Even as a little girl, I was pretty sure the world was comprised of basically four kinds of women, or heroines. There was the strong-willed tomboy, the spoiled beauty, the soft-spoken matron, and the ephemeral martyr/saint.
And then, I read Little Women.
It took just the first four paragraphs of Little Women, for what became one of my very favorite novels to confirm my suspicions:
“Christmas won’t be Christmas without any presents,” grumbled Jo, lying on the rug.
“It’s so dreadful to be poor!” sighed Meg, looking down at her old dress.
“I don’t think it’s fair for some girls to have plenty of pretty things, and other girls nothing at all,” added little Amy, with an injured sniff.
“We’ve got Father and Mother, and each other,” said Beth contentedly from her corner.
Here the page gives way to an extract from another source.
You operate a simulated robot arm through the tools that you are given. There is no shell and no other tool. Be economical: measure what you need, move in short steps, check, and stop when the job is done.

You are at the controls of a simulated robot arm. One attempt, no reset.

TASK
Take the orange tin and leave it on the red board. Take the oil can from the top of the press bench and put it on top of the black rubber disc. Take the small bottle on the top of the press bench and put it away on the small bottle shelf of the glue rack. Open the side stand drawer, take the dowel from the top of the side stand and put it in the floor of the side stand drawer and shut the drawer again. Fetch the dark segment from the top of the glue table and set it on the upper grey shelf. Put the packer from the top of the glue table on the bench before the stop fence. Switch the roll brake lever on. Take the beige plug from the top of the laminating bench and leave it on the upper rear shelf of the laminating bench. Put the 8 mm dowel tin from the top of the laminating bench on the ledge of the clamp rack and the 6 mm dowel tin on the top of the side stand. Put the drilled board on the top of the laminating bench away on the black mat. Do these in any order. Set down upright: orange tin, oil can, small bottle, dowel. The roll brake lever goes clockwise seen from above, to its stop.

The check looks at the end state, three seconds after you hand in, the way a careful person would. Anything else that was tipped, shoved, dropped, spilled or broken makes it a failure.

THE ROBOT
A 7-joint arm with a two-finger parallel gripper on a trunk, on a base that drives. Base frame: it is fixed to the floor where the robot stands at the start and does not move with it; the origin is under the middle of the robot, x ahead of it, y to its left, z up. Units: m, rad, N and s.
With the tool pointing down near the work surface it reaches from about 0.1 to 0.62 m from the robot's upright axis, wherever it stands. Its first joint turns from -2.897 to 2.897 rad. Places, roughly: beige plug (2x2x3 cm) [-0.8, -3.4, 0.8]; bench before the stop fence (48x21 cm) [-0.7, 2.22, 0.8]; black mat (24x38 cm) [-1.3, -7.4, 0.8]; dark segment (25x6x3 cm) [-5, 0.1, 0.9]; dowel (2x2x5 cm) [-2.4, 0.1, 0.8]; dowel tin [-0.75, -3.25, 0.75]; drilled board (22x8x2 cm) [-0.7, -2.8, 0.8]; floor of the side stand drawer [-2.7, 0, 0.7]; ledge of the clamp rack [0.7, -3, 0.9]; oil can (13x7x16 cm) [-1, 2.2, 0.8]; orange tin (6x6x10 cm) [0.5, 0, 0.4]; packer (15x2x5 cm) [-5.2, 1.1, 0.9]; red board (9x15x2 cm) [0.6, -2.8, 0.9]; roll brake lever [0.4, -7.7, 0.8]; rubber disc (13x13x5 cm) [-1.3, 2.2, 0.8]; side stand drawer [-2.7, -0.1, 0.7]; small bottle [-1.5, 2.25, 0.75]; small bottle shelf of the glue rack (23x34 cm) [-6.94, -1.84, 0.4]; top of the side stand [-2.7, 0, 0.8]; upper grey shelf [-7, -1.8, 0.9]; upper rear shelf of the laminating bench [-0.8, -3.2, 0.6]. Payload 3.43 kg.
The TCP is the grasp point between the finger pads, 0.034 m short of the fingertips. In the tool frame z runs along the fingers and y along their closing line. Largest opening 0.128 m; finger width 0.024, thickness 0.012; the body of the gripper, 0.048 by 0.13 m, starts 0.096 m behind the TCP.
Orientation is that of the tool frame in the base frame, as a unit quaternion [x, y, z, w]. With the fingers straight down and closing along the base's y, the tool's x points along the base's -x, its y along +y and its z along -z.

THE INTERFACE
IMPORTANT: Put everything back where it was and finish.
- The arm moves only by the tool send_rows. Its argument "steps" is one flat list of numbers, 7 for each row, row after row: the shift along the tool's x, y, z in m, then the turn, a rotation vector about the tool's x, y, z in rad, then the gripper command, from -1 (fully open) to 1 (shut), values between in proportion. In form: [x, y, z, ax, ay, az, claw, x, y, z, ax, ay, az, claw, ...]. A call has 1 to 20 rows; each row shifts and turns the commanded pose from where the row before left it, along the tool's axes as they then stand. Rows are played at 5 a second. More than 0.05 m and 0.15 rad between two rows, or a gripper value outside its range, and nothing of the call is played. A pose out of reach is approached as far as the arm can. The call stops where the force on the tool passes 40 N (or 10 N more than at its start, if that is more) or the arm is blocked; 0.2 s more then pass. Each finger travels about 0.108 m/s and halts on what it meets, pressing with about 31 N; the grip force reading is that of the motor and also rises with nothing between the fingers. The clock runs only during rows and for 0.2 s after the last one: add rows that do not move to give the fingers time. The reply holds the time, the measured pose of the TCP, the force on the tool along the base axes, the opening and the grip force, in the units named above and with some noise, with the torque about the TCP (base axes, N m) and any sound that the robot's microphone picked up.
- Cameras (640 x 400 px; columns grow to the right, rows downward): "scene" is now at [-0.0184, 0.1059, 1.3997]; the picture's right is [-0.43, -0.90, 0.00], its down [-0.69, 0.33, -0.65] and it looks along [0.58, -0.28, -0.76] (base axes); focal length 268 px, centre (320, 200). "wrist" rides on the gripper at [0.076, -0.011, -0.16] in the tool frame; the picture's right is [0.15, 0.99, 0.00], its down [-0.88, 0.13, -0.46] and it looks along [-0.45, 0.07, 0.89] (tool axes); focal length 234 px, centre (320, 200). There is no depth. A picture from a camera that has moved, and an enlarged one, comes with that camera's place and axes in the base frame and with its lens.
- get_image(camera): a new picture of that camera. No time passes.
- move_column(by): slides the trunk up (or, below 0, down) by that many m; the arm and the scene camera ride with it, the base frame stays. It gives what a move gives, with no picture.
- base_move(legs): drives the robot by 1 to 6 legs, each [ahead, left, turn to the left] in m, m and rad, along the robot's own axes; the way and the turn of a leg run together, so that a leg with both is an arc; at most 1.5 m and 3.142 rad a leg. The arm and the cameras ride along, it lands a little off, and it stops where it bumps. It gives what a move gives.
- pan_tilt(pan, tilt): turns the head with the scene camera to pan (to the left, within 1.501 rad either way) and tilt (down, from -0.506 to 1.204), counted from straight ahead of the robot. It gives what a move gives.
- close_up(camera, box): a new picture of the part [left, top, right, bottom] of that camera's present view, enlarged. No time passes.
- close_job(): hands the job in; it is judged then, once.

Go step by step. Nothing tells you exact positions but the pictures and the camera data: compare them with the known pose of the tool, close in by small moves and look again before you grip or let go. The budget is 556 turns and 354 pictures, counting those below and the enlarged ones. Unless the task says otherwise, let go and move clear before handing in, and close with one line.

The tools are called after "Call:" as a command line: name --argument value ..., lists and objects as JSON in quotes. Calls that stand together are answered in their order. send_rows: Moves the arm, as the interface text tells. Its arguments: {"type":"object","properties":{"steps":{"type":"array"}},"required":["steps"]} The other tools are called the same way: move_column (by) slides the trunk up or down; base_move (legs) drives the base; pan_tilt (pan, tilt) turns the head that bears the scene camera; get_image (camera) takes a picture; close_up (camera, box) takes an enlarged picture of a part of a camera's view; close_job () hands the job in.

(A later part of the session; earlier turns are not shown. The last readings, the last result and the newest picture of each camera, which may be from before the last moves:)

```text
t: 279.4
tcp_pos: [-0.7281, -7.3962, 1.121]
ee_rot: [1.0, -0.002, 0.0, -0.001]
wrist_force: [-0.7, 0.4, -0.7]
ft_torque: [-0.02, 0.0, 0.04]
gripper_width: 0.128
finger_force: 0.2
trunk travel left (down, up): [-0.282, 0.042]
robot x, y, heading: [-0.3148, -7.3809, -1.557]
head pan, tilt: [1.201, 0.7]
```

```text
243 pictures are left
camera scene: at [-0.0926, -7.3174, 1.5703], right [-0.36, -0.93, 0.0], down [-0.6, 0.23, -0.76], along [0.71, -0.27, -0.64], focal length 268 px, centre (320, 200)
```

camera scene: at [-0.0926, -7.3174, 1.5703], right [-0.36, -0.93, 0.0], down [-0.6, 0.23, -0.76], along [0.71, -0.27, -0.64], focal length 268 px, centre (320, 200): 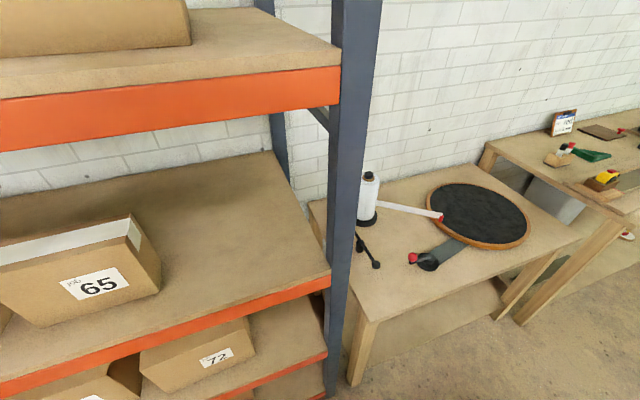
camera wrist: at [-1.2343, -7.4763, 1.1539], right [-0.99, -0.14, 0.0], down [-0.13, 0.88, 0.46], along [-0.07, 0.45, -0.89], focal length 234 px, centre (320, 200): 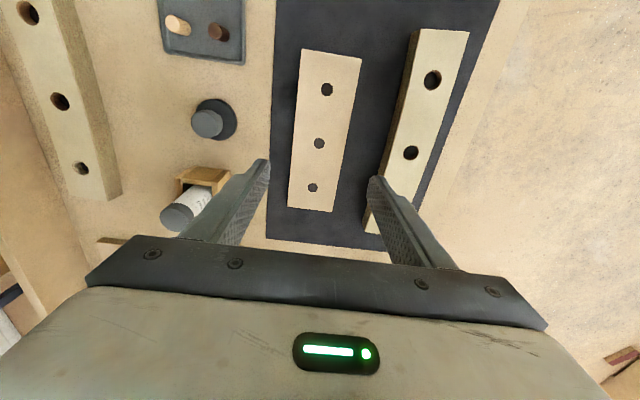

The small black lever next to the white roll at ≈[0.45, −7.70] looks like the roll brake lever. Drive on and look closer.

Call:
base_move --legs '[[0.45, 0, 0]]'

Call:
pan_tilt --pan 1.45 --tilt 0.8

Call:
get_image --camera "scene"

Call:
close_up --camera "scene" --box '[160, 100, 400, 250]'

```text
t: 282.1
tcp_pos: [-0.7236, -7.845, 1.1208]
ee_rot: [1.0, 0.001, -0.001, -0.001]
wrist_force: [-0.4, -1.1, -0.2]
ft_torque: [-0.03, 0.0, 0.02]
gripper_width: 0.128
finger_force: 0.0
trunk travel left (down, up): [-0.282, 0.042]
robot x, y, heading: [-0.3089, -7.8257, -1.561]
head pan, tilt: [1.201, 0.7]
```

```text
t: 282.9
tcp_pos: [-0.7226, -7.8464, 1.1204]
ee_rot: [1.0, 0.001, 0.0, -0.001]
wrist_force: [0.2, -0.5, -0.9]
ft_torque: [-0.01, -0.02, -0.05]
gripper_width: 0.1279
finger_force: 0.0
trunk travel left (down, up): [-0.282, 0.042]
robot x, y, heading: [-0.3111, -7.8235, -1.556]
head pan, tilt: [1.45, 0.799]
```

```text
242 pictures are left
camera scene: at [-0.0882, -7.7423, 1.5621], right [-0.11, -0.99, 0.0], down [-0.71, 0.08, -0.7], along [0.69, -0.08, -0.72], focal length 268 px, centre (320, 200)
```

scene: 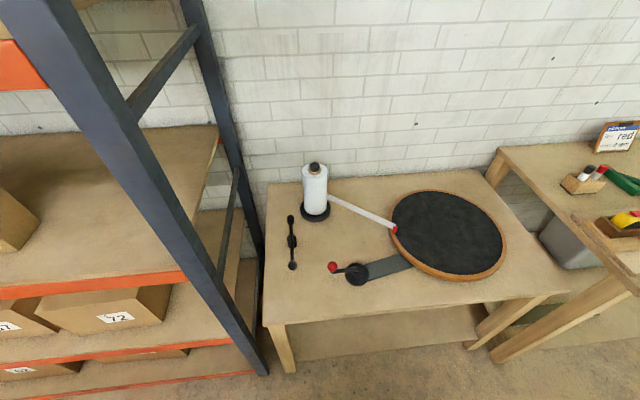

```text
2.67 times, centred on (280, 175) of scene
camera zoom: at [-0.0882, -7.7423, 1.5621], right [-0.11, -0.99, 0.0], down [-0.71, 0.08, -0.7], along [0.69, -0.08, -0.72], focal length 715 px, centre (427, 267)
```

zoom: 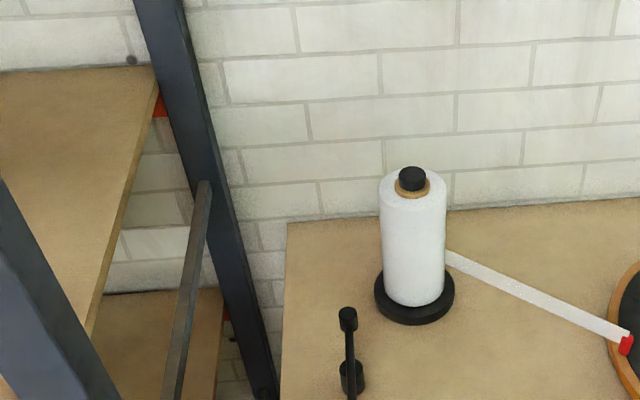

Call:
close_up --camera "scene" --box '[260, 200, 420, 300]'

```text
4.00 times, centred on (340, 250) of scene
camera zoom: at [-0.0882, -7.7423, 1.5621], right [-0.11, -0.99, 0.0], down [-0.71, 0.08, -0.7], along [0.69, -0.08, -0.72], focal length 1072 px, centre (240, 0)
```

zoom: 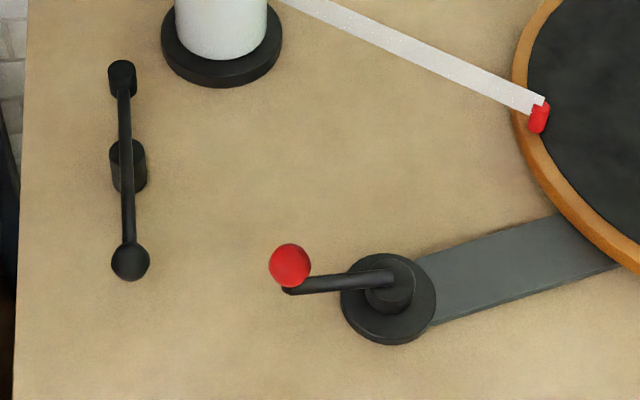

Now maybe it wasn’t crystal clear in that first moment, but as the pages to come quickly revealed the rug-sprawled Jo to be a lover of books and words, a girl possessed with a can-do attitude, an inquisitive mind, and a quick and witty tongue I knew what kind of heroine would always speak to me.
As the years passed and more novels read, I came to love Pollyanna and Anne of Green Gables and Jane Eyre and Elizabeth Bennet and even eventually the latter’s modern-day reincarnation known as Bridget Jones. It doesn’t take a rocket scientist to see that all my favorite fictional heroines share a propensity for speaking their minds and the ability to surprise the men in their lives and make them laugh. These women rarely possess more than a comely feature or two—their beauty resides in their beautiful minds.
Yet men are drawn to that, and to their confidence … to their sense of self … to their integrity.
Thanks to authors like Louisa May Alcott and Jane Austen, I spent my life looking not for the most handsome boy on the block but the one with the most fascinating mind—never doubting that he would favor me over others, because my favorite authors had assured me that there is someone out there for each of us, someone who will have eyes only for us.
Such fellows have their own definitions of what makes a woman comely. Maybe, it is eyes that flash with passion. Maybe, dimples that only his wit can evoke. Maybe, a mind the equal of his.
I like to think the best romance authors are wise enough to write stories with heroines and heroes such as this. Stories that entertain, yes, but stories that also quietly remind us to stay true to the best in ourselves . . . Stories that—in an age of narcissism gone wild—dare to suggest that working on one’s character is more likely to bring love than chasing the perfect nail color or hair extension.
How about you . . . what heroine speaks to you?
— Jeanne Devlin
WE read the same books and have the same ideas. I am more interested in my hero and heroine’s minds than their looks, both when I read, and when I write. For me intelligence and humor are the turn-ons.
You sound like a kindred spirit! I credit so many of those heroines for helping me become the woman I am. Wish the same for the young women coming up.